Goldenberg (2001) afirma que, atualmente, os casamentos são desfeitos
com mais facilidade e que, em compensação novos casamentos se realizam em
sucessão. Nessa perspectiva, compreendemos que alguns falsos mitos de união e
divisão sexual possam ter caído por terra, deixando lugar para a invenção do casal
que se deseja construir. Para tanto, de acordo com a autora, “novas idéias
expressam melhor o que efetivamente ocorre no cotidiano de um casal, como
respeito às diferenças e ao espaço do outro, negociação diária, diálogo
permanente, troca, crescimento mútuo” (p. 101). Assim, a invenção da parceria
amorosa seria uma batalha diária e permanente, sem segurança nem estabilidade.

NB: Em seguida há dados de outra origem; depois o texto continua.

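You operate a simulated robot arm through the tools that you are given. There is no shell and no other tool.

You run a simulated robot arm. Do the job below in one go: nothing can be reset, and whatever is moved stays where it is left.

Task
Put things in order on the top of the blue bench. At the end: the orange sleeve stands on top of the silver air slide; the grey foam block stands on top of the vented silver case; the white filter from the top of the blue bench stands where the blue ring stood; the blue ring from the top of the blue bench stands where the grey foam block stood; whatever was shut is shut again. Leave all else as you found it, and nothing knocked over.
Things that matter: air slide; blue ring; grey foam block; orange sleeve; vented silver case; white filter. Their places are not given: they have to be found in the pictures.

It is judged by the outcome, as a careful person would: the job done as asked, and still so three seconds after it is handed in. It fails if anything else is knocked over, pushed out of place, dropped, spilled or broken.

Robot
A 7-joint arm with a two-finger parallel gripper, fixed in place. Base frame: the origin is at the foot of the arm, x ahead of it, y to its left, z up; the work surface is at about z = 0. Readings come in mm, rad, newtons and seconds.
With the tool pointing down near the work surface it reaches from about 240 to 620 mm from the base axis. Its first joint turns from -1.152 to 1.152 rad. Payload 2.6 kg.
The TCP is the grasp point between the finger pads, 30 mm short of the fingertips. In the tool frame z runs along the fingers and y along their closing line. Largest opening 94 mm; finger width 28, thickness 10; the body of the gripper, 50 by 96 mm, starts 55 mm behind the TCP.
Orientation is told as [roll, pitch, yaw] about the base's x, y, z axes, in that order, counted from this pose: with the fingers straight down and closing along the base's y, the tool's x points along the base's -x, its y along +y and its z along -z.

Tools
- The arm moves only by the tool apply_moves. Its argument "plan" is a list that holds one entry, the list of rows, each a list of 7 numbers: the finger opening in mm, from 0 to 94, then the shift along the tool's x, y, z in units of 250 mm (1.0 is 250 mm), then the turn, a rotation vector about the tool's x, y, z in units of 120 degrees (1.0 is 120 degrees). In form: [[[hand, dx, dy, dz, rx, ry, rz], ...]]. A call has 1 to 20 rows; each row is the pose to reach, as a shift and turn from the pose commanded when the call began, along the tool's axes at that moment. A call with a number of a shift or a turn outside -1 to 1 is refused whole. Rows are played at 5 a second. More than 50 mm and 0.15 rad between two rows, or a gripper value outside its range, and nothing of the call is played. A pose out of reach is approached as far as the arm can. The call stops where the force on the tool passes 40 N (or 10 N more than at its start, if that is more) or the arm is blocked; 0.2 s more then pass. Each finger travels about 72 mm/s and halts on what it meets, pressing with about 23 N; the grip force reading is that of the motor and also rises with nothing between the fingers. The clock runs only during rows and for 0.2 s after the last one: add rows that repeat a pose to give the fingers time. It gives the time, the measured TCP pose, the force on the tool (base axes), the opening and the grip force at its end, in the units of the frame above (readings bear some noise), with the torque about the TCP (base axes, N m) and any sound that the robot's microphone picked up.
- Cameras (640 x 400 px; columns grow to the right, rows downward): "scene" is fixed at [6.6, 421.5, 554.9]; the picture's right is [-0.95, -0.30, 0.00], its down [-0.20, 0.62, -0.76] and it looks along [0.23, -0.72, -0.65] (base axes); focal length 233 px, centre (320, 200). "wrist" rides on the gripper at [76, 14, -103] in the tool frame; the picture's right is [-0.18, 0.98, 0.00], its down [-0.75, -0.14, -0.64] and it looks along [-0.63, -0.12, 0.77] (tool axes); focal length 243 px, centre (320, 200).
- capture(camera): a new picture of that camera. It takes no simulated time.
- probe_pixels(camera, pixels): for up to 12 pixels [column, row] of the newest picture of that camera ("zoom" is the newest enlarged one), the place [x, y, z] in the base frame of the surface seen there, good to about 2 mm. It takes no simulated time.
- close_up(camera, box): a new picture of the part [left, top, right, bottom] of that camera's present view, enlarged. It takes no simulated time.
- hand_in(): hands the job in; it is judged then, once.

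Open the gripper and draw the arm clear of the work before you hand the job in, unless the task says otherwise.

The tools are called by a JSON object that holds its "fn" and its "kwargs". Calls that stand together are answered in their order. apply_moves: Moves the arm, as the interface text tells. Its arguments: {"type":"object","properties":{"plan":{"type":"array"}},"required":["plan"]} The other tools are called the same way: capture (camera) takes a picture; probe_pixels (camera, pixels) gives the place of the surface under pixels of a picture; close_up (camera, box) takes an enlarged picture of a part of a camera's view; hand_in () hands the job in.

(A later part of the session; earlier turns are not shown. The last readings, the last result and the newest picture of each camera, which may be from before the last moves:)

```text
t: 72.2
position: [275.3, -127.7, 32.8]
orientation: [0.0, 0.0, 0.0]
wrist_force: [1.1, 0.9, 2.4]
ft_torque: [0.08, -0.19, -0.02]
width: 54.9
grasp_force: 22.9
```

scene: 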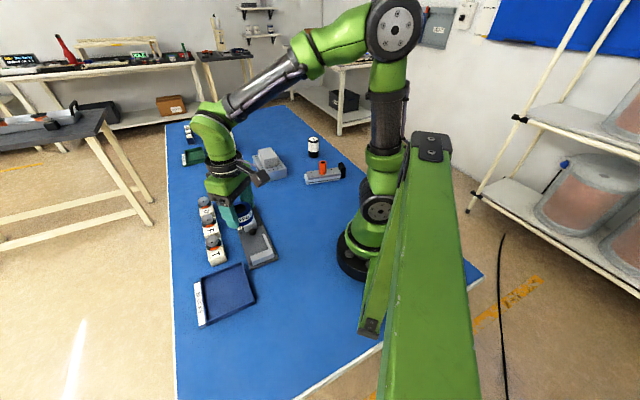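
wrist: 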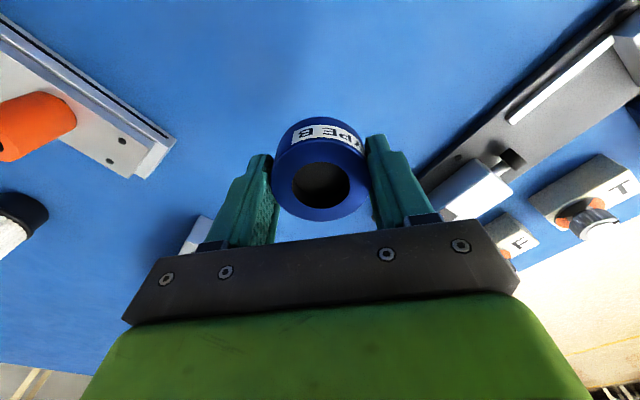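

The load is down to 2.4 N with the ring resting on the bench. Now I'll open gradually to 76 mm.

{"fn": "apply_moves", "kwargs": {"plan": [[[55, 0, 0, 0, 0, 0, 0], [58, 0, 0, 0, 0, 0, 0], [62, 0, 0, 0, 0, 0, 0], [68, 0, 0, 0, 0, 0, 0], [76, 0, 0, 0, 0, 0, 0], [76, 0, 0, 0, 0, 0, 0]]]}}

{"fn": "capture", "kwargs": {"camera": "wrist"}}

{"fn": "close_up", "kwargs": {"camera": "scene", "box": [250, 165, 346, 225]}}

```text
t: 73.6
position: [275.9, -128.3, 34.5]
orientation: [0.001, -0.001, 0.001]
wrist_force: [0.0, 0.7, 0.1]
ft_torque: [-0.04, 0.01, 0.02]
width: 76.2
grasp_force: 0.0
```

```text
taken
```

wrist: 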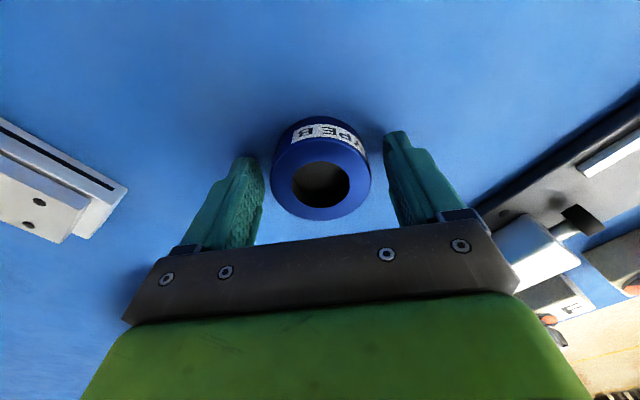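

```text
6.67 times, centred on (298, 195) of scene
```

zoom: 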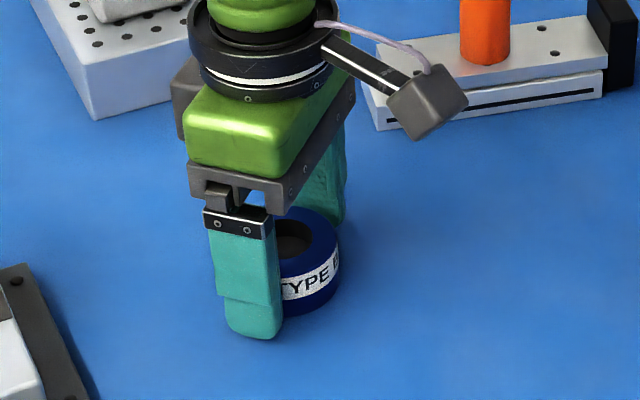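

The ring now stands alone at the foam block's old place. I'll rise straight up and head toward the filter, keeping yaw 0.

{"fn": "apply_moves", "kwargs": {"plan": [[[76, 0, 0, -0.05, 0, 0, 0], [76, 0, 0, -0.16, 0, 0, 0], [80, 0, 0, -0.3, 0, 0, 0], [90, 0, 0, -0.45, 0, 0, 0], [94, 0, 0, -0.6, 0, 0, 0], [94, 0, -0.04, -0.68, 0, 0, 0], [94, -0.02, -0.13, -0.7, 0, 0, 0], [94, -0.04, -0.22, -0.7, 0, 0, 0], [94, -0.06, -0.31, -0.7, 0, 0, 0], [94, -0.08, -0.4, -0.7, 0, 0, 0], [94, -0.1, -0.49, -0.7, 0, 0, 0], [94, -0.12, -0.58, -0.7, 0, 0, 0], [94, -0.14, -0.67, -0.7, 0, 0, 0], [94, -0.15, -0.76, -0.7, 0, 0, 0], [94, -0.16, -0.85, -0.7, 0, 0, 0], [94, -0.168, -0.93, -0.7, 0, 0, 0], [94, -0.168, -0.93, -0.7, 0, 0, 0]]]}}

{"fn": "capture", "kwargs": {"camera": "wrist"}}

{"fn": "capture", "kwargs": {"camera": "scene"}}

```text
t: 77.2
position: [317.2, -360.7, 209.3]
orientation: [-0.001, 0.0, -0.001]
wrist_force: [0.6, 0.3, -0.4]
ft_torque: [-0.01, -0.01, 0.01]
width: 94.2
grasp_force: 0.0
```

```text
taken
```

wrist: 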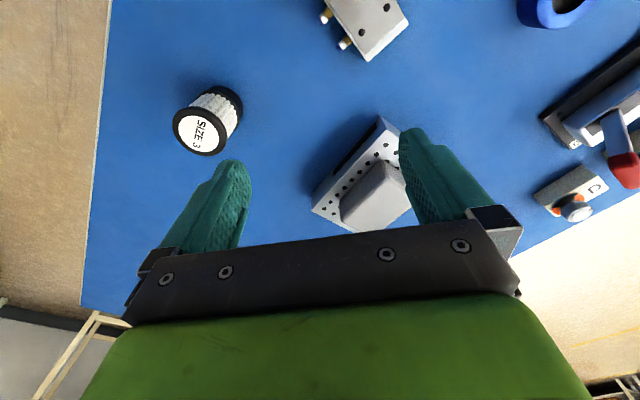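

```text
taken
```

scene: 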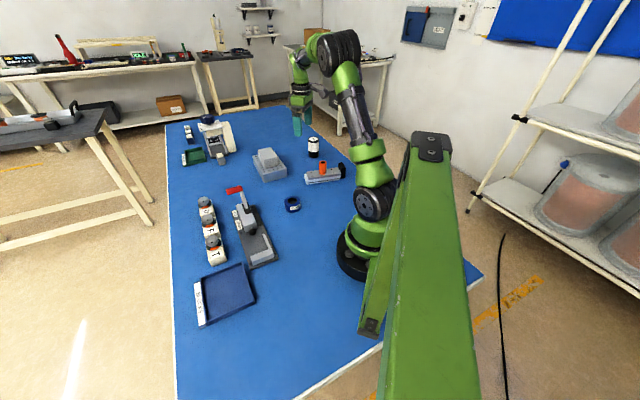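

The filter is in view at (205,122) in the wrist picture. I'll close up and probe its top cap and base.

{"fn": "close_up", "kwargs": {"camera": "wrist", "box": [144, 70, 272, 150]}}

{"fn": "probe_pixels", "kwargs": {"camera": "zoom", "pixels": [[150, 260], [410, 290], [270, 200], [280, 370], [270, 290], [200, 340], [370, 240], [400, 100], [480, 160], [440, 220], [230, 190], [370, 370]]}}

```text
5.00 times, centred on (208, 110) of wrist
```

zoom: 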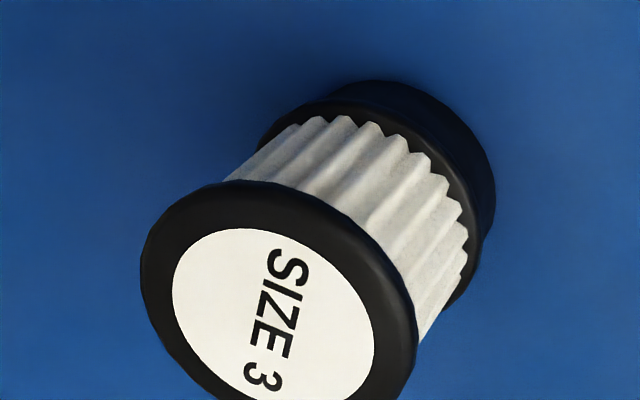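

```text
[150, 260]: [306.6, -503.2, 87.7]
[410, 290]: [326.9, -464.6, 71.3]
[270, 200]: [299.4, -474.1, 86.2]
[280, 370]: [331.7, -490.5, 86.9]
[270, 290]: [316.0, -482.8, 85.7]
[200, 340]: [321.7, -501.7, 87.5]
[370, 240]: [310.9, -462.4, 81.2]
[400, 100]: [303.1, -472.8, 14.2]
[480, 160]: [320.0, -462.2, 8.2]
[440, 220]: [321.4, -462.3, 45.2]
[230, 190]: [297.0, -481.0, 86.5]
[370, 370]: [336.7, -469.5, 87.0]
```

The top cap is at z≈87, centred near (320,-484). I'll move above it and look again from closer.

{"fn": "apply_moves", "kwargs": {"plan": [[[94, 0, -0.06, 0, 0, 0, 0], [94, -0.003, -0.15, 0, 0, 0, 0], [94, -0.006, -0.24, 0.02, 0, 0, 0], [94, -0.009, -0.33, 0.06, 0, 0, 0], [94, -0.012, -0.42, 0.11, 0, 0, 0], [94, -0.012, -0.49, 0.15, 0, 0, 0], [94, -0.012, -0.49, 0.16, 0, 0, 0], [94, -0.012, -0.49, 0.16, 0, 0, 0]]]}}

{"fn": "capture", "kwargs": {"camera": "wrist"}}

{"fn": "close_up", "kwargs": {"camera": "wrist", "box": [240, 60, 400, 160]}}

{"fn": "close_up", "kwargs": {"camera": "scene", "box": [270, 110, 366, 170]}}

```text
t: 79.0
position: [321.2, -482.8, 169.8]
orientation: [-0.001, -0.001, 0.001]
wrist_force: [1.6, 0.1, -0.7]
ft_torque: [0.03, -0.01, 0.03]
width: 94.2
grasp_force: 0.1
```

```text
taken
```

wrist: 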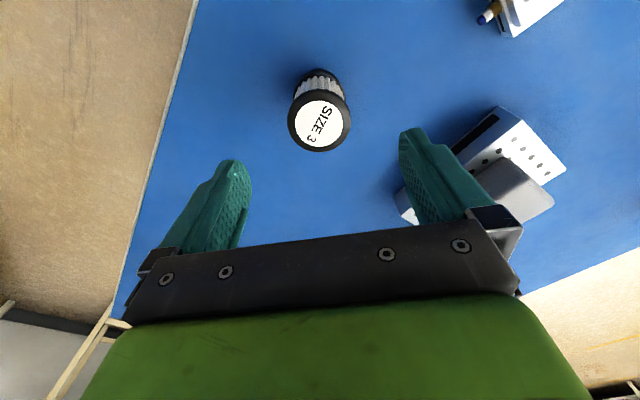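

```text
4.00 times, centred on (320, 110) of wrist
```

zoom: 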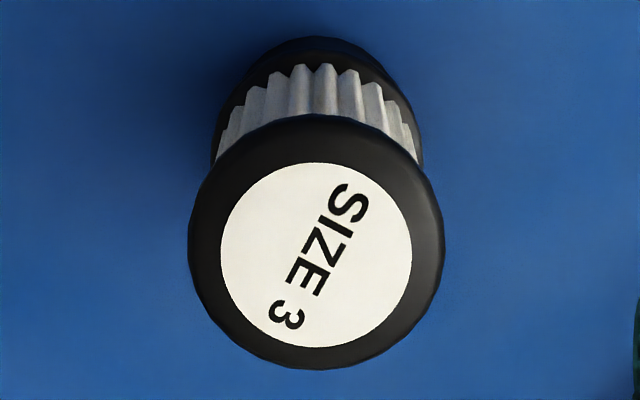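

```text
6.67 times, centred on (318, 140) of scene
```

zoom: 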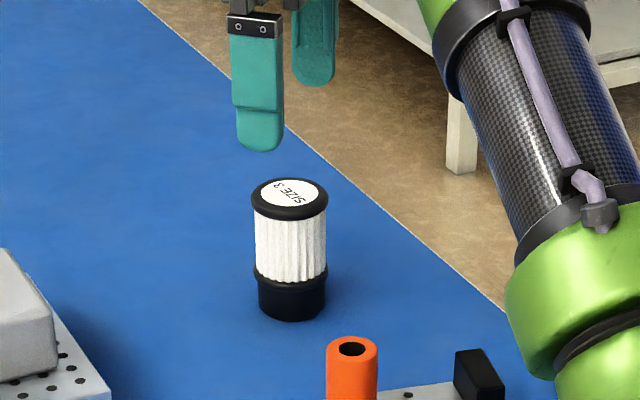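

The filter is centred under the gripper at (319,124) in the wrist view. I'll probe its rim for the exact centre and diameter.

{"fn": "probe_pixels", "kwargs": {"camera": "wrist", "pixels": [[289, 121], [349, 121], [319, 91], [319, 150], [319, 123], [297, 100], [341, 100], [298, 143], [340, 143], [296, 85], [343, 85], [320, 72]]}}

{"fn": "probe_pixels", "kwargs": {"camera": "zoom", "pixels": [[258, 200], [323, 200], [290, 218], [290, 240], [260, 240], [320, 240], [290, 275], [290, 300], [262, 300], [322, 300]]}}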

Essa autora focaliza, em sua discussão acerca da invenção do casal,
algumas noções elaboradas por Simone de Beauvoir na obra O Segundo Sexo, as
quais consideramos de suma importância para a compreensão do que seja o
casamento na atualidade. Aqui, destacamos aquela em que a autora francesa expõe
sua aversão à idéia de indissolubilidade da união, ou seja, a prerrogativa de que os
indivíduos devem se bastar por toda a vida. Beauvoir admitia que este imperativo
vem a ser um impasse gerador de hipocrisias e infelicidade na união.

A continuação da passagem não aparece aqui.